Korean bishops condemn political scandal

President asked to take responsibility for damage done to country's democracy
Korean bishops condemn political scandal

Choi Soon-Sil (center) is escorted as she arrives at the Seoul Central District Prosecutor's Office on Oct. 31. Choi is at the center of a political scandal that has shattered public confidence in President Park Geun-Hye, with allegations of fraud and meddling in state affairs. (Photo by AFP)

ucanews.com reporter, Seoul
South Korea
November 3, 2016
The Korean Catholic bishops' justice and peace committee has weighed in on a corruption scandal currently shaking Korean politics.

President Park Geun-hye's approval ratings nosedived after news broke that her friend, Choi Soon-sil, manipulated the premier to gain access to secret documents and allegedly embezzle funds through non-profit foundations. The president has since replaced her prime minister, finance minister and public safety minister Nov. 1 but people still want her to step down.

The committee also took a stand against the corruption claims in a statement released Nov. 1 beseeching Park to take responsibility for the scandal, repent and respect the will of the Korean people who are currently incensed.

In the statement, the bishops' committee asked Park to take responsibility for the damage done to Korean democracy.

"The political power of a democratic country comes from its people.

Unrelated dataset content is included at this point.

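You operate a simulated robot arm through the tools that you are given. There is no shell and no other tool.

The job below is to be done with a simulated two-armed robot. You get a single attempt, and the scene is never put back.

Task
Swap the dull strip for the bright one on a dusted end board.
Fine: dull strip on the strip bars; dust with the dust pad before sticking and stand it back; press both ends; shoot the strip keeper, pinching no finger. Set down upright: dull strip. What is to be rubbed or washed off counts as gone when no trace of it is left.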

Intervention of a secret power in the government administration is an anti-constitutional act," the statement said.

The committee also demanded a just and thorough investigation. "It is a priority to impartially implement the law and normalize state affairs to regain the trust of the people. Covering up the matter will only accelerate panic," the statement added.

 

Professors from Catholic universities

Professors from the Catholic University of Korea also released a statement criticizing the unprecedented scandal. In the statement, signed by 107 professors, they advised Park to resign.

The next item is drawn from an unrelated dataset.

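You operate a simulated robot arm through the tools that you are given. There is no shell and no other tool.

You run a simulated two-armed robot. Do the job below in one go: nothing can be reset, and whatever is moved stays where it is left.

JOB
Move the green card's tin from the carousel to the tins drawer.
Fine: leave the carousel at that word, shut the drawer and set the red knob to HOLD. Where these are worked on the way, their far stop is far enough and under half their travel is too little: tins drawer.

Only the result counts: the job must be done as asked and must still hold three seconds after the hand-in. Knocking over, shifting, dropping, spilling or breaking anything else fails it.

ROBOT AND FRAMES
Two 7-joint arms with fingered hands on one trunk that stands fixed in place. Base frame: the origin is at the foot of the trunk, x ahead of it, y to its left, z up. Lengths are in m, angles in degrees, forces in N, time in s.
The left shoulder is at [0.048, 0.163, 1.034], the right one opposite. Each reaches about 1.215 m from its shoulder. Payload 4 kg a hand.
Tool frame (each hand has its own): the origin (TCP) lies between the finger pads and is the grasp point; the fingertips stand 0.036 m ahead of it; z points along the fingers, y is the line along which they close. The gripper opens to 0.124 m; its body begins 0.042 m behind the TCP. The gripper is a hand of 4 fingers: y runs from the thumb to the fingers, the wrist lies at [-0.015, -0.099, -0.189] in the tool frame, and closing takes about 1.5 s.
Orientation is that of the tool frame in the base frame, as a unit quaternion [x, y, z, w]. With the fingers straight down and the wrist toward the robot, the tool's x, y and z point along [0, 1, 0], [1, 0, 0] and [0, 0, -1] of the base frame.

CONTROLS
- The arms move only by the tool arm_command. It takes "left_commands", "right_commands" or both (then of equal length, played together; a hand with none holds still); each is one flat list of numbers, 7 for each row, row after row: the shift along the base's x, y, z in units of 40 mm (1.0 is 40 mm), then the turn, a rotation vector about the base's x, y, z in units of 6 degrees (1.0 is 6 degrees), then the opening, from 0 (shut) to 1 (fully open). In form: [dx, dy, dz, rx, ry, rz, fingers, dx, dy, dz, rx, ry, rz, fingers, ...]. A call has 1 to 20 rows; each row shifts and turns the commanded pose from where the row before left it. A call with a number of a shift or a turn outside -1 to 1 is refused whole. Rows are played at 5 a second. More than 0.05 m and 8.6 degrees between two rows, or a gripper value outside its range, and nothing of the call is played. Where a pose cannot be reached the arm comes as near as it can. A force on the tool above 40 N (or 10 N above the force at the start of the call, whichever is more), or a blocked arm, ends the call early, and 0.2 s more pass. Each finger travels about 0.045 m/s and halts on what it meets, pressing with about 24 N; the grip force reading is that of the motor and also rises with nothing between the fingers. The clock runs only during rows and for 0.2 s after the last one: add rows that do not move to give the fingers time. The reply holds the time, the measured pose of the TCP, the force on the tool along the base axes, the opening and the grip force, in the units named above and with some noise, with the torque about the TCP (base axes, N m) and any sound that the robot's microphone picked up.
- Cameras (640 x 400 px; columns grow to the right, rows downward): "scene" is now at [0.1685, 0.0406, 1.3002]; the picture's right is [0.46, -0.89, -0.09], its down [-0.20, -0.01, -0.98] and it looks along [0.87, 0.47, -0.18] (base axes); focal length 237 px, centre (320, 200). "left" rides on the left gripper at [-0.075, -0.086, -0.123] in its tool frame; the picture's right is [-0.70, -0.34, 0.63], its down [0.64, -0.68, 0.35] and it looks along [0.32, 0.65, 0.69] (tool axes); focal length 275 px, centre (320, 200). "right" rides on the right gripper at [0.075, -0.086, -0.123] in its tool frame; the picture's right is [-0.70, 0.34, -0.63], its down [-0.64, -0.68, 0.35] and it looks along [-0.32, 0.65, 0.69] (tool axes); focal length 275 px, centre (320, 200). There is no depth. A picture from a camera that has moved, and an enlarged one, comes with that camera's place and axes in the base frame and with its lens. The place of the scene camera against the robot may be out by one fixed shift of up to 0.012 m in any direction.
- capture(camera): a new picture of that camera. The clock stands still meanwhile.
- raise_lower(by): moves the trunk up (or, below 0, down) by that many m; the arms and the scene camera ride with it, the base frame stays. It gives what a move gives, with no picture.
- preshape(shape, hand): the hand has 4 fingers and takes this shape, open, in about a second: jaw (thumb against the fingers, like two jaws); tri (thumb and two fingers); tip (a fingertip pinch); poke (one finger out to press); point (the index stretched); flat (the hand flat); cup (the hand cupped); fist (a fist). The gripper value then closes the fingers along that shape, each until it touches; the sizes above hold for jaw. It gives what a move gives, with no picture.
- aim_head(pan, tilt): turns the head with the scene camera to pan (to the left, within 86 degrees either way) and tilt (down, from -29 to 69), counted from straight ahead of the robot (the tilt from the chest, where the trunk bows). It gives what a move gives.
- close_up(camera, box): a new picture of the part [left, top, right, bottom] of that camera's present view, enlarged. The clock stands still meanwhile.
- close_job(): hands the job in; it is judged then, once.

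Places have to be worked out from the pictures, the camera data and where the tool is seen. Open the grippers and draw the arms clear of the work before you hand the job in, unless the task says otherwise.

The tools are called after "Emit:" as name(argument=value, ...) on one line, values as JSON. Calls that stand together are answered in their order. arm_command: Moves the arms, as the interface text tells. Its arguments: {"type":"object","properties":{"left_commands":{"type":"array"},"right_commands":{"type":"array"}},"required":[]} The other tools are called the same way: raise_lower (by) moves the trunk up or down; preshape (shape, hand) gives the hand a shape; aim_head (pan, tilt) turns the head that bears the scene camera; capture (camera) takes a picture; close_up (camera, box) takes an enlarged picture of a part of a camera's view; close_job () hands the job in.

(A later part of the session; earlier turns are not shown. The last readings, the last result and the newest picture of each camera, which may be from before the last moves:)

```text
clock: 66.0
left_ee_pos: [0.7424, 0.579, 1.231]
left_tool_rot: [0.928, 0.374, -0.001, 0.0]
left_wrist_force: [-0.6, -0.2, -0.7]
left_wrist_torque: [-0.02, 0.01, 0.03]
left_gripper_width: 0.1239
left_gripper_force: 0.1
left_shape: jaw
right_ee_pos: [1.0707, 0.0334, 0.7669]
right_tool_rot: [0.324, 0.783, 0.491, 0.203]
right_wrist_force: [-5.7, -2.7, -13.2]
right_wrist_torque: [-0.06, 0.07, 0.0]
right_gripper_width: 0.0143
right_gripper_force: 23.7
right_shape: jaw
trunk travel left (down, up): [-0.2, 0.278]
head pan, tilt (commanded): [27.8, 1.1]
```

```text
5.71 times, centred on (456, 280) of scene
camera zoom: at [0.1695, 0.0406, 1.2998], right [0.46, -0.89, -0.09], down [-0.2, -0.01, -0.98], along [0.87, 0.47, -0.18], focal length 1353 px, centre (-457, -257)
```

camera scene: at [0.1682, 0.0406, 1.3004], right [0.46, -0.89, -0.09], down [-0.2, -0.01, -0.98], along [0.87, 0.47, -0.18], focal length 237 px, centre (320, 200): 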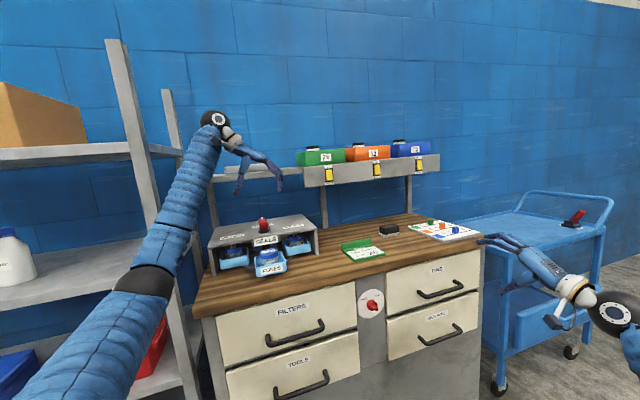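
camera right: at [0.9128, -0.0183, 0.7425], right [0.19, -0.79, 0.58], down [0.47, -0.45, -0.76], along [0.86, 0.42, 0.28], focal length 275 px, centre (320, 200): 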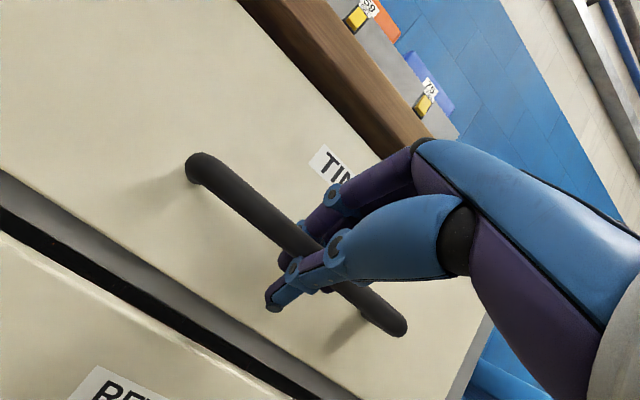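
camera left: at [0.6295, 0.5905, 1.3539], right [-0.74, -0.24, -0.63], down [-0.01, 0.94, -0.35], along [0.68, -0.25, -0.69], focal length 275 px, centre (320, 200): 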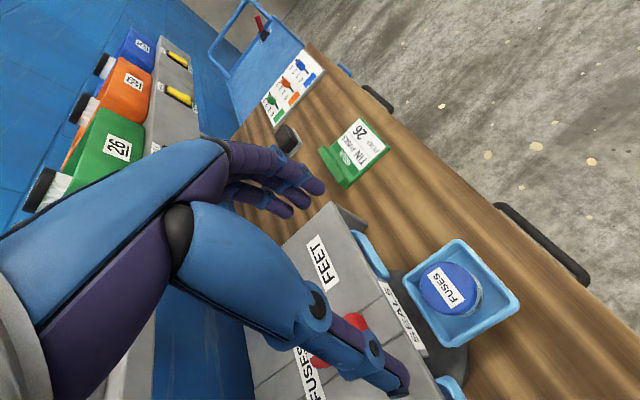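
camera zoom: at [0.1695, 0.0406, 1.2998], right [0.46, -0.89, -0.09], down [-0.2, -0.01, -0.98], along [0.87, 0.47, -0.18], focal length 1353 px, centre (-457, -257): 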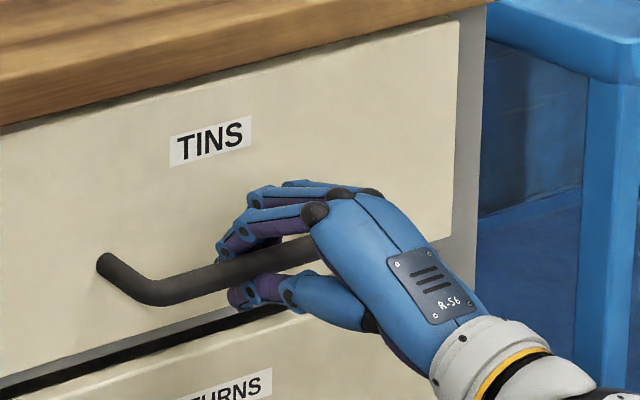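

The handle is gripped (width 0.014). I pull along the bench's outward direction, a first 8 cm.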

"State affairs were dependent on [Choi] and she used the power of the country to serve her greedy private aid group. Park should step down from the post," the professors' statement said.

Seminarians of Suwon Catholic University, Pusan Catholic University and Incheon Catholic University also released similar statements.

Choi, the daughter of a shadowy religious cult leader, Choi Tae-min, continues to be detained over allegations of exerting inappropriate influence in state affairs. An investigation is underway even as thousands of protestors have rallied in Seoul calling for the president to step down. Park has accepted the resignations of eight of her top aides over the past weekend. Police have detained two of her aides and raided eight banks linked to the controversy.